» DOCUMENT:
- - - -

Direct naar inhoud

Venster 6 | 1555-1648

Reformatie en opstand

In de 16e eeuw zijn er twee grote gebeurtenissen die de geschiedenis van Nederland en van het Christendom bepalen. De eerste is de overheersing van Spanje, vanaf 1555, met de strenge koning Filips II. De tweede is de Reformatie: de kerksplitsing waarbij protestanten zich los maakten van de Rooms-Katholieke Kerk. Een belangrijk detail hierin is dat de Spanjaarden katholiek zijn, en een toenemend aantal Nederlanders zich protestants noemt. Tegen deze hervormde christenen wordt hard opgetreden, dat wordt de Spaanse inquisitie genoemd.

- - - -

» DO THIS: Copy the whole document, the one that starts with "Direct naar inhoud".

- - - -

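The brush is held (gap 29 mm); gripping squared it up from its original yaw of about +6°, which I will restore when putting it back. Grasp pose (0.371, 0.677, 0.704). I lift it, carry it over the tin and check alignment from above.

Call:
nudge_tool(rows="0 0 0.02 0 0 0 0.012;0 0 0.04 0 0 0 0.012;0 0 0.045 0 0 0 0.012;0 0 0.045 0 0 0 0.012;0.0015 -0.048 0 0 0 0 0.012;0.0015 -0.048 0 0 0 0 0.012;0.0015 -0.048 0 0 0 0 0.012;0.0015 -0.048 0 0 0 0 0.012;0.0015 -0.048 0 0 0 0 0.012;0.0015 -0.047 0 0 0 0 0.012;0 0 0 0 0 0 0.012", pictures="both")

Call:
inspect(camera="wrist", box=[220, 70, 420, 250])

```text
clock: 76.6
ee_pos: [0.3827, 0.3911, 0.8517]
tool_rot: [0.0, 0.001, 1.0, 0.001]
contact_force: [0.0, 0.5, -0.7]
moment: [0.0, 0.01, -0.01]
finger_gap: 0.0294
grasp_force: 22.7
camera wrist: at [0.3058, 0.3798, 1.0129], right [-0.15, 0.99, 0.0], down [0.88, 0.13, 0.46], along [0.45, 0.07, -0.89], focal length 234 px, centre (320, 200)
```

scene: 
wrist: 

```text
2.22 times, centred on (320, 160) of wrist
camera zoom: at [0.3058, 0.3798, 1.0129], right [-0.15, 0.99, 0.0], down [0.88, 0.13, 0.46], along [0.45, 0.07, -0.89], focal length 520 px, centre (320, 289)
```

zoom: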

- - - -

» RIGHT ANSWER:
Direct naar inhoud

Venster 6 | 1555-1648

Reformatie en opstand

In de 16e eeuw zijn er twee grote gebeurtenissen die de geschiedenis van Nederland en van het Christendom bepalen. De eerste is de overheersing van Spanje, vanaf 1555, met de strenge koning Filips II. De tweede is de Reformatie: de kerksplitsing waarbij protestanten zich los maakten van de Rooms-Katholieke Kerk. Een belangrijk detail hierin is dat de Spanjaarden katholiek zijn, en een toenemend aantal Nederlanders zich protestants noemt. Tegen deze hervormde christenen wordt hard opgetreden, dat wordt de Spaanse inquisitie genoemd.